Tuesday, October 23, 2012

How to escape the friend zone

AppId is over the quota AppId is over the quota If you are in love with someone who thinks you are just good friends it can be a very painful place to be –

Sometimes people have been friends with someone for years and suddenly develop romantic feelings for them but don’t want to risk ruining the friendship by saying how they feel. Or you may have met someone and although you get along great neither one of you has ever made a move towards each other and it has settled into a friendship without it ever being discussed. However it happened it can be a painful place to be if you want more.

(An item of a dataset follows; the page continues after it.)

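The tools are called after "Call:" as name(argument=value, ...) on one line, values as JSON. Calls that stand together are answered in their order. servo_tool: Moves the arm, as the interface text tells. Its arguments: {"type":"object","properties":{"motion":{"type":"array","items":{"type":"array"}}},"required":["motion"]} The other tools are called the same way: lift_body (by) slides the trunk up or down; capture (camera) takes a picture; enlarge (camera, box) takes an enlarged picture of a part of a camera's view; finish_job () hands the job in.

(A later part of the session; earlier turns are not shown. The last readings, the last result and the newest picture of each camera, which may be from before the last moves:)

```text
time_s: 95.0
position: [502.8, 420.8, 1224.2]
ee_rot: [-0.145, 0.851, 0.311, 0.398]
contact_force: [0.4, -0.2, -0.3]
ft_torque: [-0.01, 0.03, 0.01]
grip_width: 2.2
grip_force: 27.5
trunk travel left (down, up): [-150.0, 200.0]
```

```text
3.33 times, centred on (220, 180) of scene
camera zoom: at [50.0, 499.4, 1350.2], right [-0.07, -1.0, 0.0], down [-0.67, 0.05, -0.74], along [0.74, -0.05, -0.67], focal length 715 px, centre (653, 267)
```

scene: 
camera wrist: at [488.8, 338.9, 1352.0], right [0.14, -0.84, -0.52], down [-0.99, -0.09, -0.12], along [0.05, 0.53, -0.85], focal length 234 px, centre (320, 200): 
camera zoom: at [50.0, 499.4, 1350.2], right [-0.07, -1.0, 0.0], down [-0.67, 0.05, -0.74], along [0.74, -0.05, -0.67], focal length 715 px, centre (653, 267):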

There are a few practical things you can do to help move things on – to find out one way or another whether there is a possibility of romance with this person. Although all of the suggestions involve taking emotional risks, and maybe changing the balance of the friendship, they will help set you free to move on.


Examine your feelings


If you have a great friendship with someone why do you want them to be your partner? How do you think this will change things between you? Play the tape forward and see what it is you want from this person that you are not getting now – is it just the physical side?  It is important that you know how you want things to be before you take any action. People behave differently in friendships than they do in romantic relationships – they may be a great friend but an unreliable boy/girlfriend.  Look at how they are with people they date – do they have the qualities you want in a partner?


Why hasn’t it happened?


There will be reasons why your friendship hasn’t developed into a romance and it is important that you know what these are. Maybe one or both of you were with other people when you first became friends but are both now single? Perhaps you were both waiting for the other person to make a move but no-one ever did. Maybe you have been friends for so many years that it would seem strange to even broach the subject now. Whatever the reasons were, you need to be sure that you really want to change things. Think about the bigger picture and who else would be affected like mutual friends or children.


Emotional honesty


As difficult as it can be there comes a point where you have to be emotionally honest, with yourself first and then with your friend. If you don’t find the courage to talk to them about it – because you don’t want to ruin the friendship – you may find that the friendship begins to sour anyway because you are holding something back and not able to be open in the friendship or supportive when they are dating someone else. Take a risk and say how you feel. Talking it through with someone else first can help you work out what you feel and what you want to say.


Telling the truth


It doesn’t have to be a big deal, or an emotional outpouring. Choose a time and place where you have time to talk, have few distractions and are both sober (drunken declarations of love rarely go down well and are more prone to get really messy). Maybe start a conversation about ideal partners and ask your friend what they are looking for – what they want in a partner. Some people will need you to spell it out that you are interested because, for whatever reason, they have never looked at you in that way. Don’t rely on hints or subtle innuendos and most importantly, as far as possible, let go of the outcome – you need to be prepared for the fact that it could go either way. Whatever happens, you will feel better because you will have honoured yourself and the friendship by being honest.


Moving on


If your feelings aren’t reciprocated don’t beg, plead or try to persuade – retain your dignity and ask yourself whether you can continue to be friends or whether that will be just too painful for you. Maybe back off for a little bit and start mixing in different social circles for a while relying less on the friendship as a source of emotional support.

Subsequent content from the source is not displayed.